The Simpsons episode
Episode no. 233
Production code BABF03
Original air date November 21, 1999
Showrunner(s) Mike Scully
Written by Matt Selman
Directed by Steven Dean Moore
Chalkboard gag "Indian burns are not our cultural heritage."
Couch gag The Simpsons sit on the couch and the wall spins around revealing a mad scientist resembling Vincent Price and a scared Ned Flanders, shackled upside down.
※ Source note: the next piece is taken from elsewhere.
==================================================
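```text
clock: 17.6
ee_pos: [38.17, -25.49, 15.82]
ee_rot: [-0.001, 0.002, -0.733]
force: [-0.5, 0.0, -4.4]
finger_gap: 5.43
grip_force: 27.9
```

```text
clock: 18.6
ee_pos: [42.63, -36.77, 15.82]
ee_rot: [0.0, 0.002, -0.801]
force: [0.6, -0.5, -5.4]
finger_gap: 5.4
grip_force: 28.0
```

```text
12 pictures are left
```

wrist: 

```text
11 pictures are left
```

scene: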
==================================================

Guest star(s) Jan Hooks as Manjula
Garry Marshall as Larry Kidkill
Butch Patrick as himself
DVD
commentary
Mike Scully
George Meyer
Matt Selman
Julie Thacker
Garry Marshall
Steven Dean Moore

"Eight Misbehavin '​" is the seventh episode of the eleventh season of the American animated sitcom The Simpsons. It originally aired on the Fox network in the United States on November 21, 1999. In the episode, after Manjula gives birth to octuplets that were the result of fertility drugs, she and Apu unintentionally allows a zookeeper to exploit their babies in exchange for help after corporate sponsors abandon them for a mom that has given birth to nontuplets. The episode features several guest appearances and cultural references. Reception of the episode from television critics has been mixed.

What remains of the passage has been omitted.